▼
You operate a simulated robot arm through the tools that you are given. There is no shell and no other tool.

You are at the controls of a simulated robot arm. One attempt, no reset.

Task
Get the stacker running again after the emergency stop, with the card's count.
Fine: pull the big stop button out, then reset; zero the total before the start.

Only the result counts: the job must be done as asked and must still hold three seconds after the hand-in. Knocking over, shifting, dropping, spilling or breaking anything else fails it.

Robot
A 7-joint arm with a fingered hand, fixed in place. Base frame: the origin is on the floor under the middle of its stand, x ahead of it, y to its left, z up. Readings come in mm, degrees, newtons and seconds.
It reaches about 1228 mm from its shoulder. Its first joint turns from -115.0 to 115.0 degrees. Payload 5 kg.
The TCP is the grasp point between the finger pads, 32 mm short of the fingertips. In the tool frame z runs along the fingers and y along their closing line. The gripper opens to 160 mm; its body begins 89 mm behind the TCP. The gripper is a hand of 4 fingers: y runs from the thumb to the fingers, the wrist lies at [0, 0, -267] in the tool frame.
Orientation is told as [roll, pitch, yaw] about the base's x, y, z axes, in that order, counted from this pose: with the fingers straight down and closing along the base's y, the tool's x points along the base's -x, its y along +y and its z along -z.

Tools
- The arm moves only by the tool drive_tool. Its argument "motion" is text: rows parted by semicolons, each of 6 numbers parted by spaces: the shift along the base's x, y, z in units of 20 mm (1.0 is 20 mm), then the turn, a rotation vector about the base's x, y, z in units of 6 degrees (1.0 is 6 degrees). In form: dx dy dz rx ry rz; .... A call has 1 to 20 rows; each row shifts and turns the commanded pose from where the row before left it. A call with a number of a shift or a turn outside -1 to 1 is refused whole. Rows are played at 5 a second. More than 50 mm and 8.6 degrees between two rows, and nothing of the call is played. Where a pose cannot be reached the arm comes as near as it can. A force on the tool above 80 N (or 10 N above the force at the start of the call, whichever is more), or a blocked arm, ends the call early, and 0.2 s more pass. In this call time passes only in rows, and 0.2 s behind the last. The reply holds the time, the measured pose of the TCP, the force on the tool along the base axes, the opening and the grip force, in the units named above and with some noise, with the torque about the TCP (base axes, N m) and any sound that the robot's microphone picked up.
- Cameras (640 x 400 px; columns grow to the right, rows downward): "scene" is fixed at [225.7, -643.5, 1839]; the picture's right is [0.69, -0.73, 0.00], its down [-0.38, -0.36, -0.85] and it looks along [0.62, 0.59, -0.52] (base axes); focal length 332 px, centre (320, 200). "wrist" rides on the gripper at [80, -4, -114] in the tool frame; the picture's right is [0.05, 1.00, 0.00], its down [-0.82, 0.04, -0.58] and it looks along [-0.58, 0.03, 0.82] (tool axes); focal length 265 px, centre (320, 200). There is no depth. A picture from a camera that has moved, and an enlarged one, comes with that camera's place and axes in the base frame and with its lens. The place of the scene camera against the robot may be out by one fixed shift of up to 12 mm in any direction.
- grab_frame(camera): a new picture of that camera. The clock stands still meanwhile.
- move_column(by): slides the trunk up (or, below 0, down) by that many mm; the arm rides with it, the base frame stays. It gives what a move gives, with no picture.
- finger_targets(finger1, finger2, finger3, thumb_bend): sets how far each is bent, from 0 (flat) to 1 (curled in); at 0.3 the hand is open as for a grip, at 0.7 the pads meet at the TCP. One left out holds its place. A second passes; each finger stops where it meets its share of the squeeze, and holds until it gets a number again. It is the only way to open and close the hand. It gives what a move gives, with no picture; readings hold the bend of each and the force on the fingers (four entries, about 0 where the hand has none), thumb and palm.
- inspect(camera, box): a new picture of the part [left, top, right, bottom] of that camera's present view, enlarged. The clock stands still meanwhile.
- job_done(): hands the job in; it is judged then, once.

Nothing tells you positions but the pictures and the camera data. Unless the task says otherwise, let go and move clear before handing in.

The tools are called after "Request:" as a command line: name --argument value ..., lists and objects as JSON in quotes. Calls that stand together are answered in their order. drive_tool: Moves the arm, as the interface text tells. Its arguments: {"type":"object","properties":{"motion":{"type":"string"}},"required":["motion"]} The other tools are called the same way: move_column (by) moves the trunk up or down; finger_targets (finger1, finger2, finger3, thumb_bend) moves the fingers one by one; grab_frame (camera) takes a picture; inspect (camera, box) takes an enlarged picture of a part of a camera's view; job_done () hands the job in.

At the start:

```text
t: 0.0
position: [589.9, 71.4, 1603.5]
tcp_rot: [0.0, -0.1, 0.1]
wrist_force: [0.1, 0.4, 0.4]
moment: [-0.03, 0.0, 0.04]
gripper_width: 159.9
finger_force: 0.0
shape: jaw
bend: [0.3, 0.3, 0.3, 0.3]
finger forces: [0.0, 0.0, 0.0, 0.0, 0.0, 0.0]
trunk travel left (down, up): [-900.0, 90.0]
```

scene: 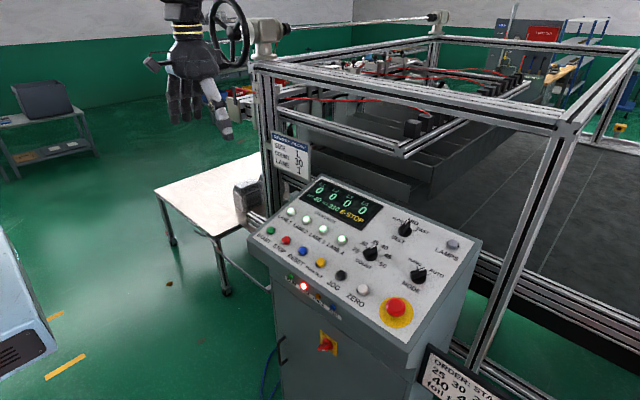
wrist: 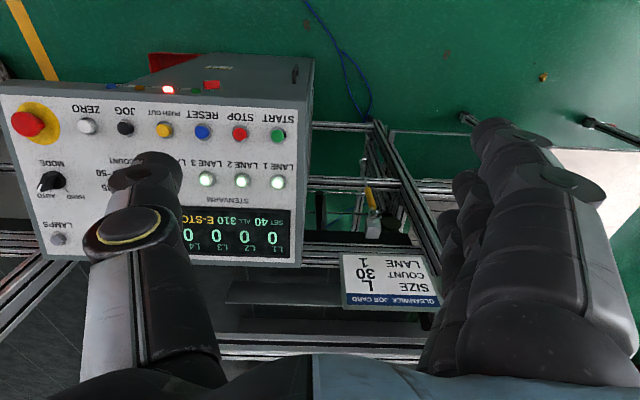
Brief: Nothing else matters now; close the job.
▲
Each line that has the word "meanwhile" should be copied.

- grab_frame(camera): a new picture of that camera. The clock stands still meanwhile.
- inspect(camera, box): a new picture of the part [left, top, right, bottom] of that camera's present view, enlarged. The clock stands still meanwhile.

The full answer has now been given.